While there will certainly be more once I get going, I think this short list does encompass much of who I am, and the aspects of myself I would like to explore. I also promise that this blog won’t entirely focus on my thoughts, as I think that would be a bit much for everyone (myself included). I’m looking forward to doing write-ups for the trips I go on, documenting photography sessions, and there will most certainly be at least one post dedicated to autumn, because how could I not talk about the most beautiful season?
Blogging has never been something I’ve really thought about, and certainly not something I’ve ever considered doing myself. But here I am.
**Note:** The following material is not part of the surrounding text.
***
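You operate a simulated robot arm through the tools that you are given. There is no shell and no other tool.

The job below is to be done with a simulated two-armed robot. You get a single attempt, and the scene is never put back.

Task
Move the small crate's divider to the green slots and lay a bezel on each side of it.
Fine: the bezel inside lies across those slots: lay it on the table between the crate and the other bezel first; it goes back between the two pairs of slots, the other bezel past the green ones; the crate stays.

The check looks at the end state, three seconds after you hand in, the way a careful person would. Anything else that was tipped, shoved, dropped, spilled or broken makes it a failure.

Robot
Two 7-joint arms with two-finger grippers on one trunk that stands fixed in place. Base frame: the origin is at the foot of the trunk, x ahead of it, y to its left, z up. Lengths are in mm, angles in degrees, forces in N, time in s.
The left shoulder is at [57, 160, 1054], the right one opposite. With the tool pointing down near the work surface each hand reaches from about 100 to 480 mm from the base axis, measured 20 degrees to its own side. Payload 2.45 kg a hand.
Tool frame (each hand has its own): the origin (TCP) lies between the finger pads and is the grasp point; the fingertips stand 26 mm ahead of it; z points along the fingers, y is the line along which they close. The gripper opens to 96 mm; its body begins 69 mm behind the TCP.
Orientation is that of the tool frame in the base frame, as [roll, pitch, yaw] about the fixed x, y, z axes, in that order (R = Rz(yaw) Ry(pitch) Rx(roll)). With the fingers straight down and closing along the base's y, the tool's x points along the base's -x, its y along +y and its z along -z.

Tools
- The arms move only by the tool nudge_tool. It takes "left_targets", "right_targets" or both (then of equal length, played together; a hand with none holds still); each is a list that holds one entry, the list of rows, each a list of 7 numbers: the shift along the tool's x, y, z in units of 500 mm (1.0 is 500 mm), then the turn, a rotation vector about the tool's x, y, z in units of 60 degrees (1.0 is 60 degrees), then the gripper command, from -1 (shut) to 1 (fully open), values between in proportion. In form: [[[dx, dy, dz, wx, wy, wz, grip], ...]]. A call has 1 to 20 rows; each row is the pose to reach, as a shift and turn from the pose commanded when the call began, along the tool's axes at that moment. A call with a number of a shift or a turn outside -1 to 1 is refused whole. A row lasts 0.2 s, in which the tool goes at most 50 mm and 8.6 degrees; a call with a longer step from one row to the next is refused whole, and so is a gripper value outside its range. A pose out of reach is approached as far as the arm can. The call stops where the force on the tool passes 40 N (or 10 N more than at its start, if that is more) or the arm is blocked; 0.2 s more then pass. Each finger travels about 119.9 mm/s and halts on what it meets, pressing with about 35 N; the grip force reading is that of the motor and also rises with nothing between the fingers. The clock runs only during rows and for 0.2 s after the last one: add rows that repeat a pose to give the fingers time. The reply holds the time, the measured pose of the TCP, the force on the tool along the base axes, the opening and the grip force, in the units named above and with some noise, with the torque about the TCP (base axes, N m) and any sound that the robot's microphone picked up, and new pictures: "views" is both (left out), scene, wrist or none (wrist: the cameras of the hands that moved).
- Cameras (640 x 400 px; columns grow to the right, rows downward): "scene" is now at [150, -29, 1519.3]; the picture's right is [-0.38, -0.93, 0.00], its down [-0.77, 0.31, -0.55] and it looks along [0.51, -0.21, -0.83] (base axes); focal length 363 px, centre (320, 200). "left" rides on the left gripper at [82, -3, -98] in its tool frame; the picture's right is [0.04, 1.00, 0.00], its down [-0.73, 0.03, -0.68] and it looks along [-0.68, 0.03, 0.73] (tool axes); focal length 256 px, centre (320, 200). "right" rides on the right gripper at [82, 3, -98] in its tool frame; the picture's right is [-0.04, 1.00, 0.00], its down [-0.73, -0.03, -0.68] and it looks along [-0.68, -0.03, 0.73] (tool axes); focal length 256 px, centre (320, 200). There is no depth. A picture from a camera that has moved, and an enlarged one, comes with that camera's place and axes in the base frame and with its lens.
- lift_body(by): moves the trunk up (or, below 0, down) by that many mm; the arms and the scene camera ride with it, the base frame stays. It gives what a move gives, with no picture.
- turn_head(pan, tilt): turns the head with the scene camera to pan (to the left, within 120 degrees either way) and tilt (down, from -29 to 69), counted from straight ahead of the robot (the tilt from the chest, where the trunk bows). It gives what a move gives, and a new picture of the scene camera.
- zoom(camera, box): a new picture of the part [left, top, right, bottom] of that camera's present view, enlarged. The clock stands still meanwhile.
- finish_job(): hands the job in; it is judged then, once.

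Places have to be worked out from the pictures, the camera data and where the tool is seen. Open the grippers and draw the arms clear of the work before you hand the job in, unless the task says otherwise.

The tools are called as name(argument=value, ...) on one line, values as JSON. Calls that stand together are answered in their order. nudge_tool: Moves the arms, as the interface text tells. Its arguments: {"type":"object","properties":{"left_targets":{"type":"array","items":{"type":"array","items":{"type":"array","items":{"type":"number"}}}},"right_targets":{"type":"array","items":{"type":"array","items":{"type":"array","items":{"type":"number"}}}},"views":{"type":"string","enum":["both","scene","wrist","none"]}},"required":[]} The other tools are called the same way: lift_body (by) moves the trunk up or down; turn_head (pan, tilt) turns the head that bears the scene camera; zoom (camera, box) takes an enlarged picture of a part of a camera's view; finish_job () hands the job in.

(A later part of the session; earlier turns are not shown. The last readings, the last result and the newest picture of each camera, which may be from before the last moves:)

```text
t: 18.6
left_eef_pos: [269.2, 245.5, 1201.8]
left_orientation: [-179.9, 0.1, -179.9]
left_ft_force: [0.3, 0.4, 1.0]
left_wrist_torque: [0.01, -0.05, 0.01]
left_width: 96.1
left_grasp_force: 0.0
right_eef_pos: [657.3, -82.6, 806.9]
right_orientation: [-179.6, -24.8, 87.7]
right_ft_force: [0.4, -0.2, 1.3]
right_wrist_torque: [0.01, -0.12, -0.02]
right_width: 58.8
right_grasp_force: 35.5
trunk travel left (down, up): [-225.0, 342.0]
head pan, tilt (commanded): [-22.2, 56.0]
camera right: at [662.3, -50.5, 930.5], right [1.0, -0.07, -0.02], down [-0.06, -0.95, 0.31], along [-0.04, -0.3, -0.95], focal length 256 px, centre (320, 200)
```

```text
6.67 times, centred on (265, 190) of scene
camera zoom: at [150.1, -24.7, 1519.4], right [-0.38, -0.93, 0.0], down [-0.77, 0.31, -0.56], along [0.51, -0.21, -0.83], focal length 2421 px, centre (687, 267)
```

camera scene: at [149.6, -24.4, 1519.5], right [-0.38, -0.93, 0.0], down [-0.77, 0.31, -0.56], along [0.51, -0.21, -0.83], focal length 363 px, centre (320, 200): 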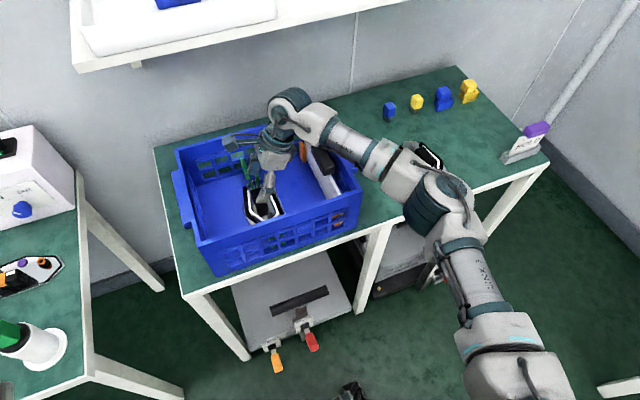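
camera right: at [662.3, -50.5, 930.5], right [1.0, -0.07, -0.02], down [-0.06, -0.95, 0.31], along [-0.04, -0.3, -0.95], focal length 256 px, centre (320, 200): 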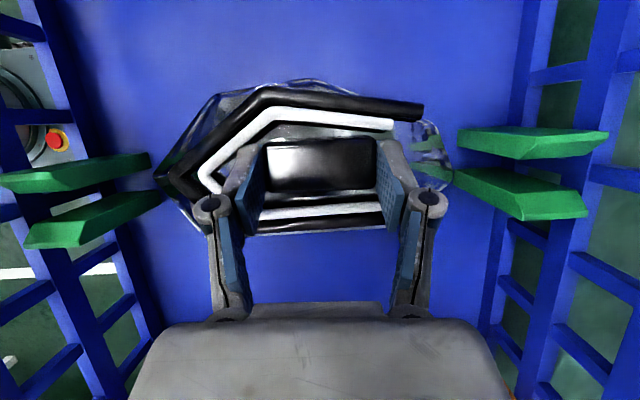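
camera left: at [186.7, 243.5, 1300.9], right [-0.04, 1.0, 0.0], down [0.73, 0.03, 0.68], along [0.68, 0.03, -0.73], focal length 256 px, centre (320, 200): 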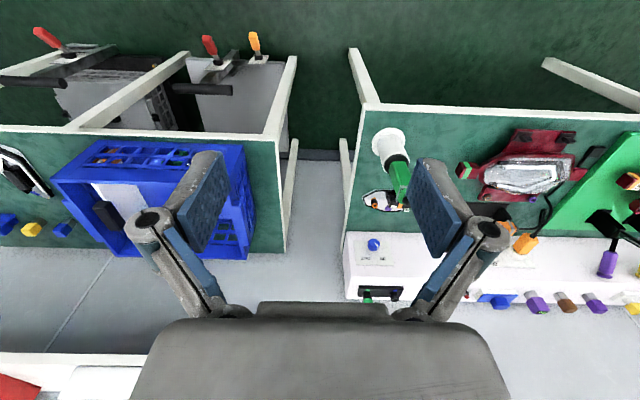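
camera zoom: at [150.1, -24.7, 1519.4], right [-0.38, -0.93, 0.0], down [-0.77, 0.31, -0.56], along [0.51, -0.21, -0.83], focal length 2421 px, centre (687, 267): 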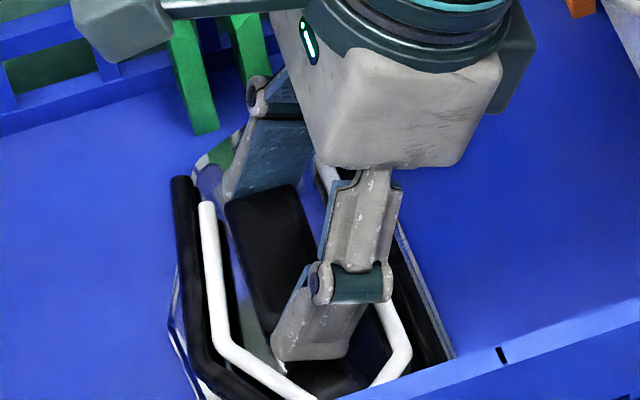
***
After recently starting my largest school essay to date I realised two things. 1) I actually enjoy writing quite a bit. (At least under the right circumstances). And 2) I’m okay at it. I’m not going so far as to say I’m good, but once I’ve got an idea, the words tumble, almost easily, from my mind onto the page. And so, after little consideration, I’m starting a blog.
I named it ‘A Library of Rambles’ in a slight panic upon being asked to choose a title. However I have since realised that this is exactly what I envisage this blog being. A place for me to put down the thoughts in my head that I want to share. The good and the bad.
I have also decided that I’m not going to restrict myself by giving the posts any sort of theme. While doing my brief research I was advised to do the exact opposite of that. Follow a niche topic that people will be interested in. But I’m not writing this for anyone else but myself. So if I want to write about how I’m feeling I will. If I want to write about a trip I went on I will. If I want to rant about some amazing new TV show… you guessed it. I will.
The point is my head gets crowded sometimes, and this is simply the place I am choosing to empty it.